Written problem
Starting at the line that contains "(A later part", write out each line through the end of the data below, exactly as it stands. Skip any pictures.

Material provided
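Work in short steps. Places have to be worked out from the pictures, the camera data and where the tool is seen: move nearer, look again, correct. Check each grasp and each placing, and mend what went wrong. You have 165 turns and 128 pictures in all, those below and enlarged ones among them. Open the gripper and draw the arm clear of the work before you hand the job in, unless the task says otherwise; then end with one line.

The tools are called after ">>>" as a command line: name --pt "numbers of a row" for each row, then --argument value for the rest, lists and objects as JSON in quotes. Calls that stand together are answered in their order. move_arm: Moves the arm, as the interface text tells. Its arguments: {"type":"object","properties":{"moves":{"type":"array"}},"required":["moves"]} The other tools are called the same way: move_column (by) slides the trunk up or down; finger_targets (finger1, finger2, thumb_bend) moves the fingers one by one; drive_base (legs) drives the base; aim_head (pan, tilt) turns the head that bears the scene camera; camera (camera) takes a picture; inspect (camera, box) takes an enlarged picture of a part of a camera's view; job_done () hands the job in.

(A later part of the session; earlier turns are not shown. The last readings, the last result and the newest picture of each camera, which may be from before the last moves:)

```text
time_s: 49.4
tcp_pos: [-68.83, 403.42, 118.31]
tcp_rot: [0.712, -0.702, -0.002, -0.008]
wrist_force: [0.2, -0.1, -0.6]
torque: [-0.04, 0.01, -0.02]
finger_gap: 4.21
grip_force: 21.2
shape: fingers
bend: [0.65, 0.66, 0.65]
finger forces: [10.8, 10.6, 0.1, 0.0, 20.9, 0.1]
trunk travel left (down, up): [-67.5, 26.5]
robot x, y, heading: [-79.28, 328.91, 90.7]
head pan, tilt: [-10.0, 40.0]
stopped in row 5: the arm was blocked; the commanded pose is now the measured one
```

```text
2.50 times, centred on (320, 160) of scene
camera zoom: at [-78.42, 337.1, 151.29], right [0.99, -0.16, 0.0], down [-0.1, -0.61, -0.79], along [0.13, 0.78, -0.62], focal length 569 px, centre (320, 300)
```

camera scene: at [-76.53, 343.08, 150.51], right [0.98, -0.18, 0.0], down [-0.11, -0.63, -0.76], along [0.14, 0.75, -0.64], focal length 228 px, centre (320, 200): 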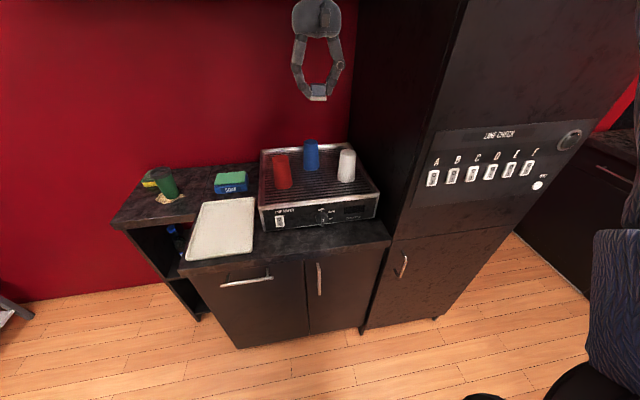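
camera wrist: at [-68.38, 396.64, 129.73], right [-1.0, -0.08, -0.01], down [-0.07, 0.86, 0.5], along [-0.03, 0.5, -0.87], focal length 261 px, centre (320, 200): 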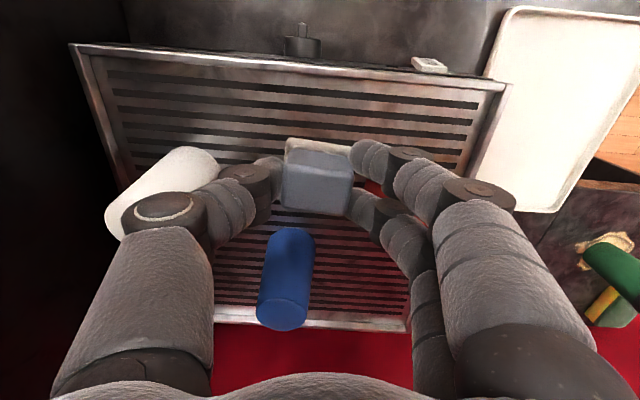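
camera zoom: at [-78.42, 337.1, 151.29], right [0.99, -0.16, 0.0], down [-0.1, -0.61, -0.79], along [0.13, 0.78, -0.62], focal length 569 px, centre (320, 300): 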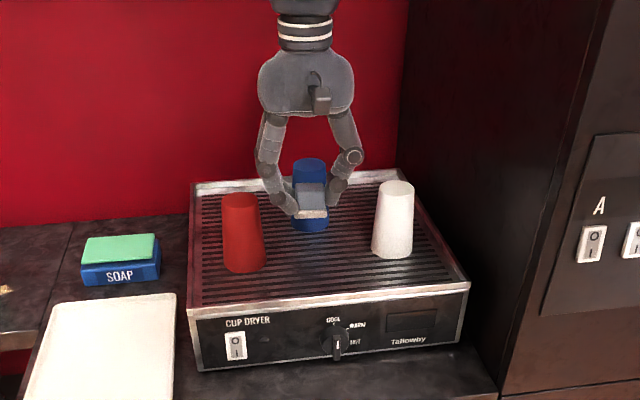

Answer to the task
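(A later part of the session; earlier turns are not shown. The last readings, the last result and the newest picture of each camera, which may be from before the last moves:)

```text
time_s: 49.4
tcp_pos: [-68.83, 403.42, 118.31]
tcp_rot: [0.712, -0.702, -0.002, -0.008]
wrist_force: [0.2, -0.1, -0.6]
torque: [-0.04, 0.01, -0.02]
finger_gap: 4.21
grip_force: 21.2
shape: fingers
bend: [0.65, 0.66, 0.65]
finger forces: [10.8, 10.6, 0.1, 0.0, 20.9, 0.1]
trunk travel left (down, up): [-67.5, 26.5]
robot x, y, heading: [-79.28, 328.91, 90.7]
head pan, tilt: [-10.0, 40.0]
stopped in row 5: the arm was blocked; the commanded pose is now the measured one
```

```text
2.50 times, centred on (320, 160) of scene
camera zoom: at [-78.42, 337.1, 151.29], right [0.99, -0.16, 0.0], down [-0.1, -0.61, -0.79], along [0.13, 0.78, -0.62], focal length 569 px, centre (320, 300)
```

camera scene: at [-76.53, 343.08, 150.51], right [0.98, -0.18, 0.0], down [-0.11, -0.63, -0.76], along [0.14, 0.75, -0.64], focal length 228 px, centre (320, 200): 
camera wrist: at [-68.38, 396.64, 129.73], right [-1.0, -0.08, -0.01], down [-0.07, 0.86, 0.5], along [-0.03, 0.5, -0.87], focal length 261 px, centre (320, 200): 
camera zoom: at [-78.42, 337.1, 151.29], right [0.99, -0.16, 0.0], down [-0.1, -0.61, -0.79], along [0.13, 0.78, -0.62], focal length 569 px, centre (320, 300): 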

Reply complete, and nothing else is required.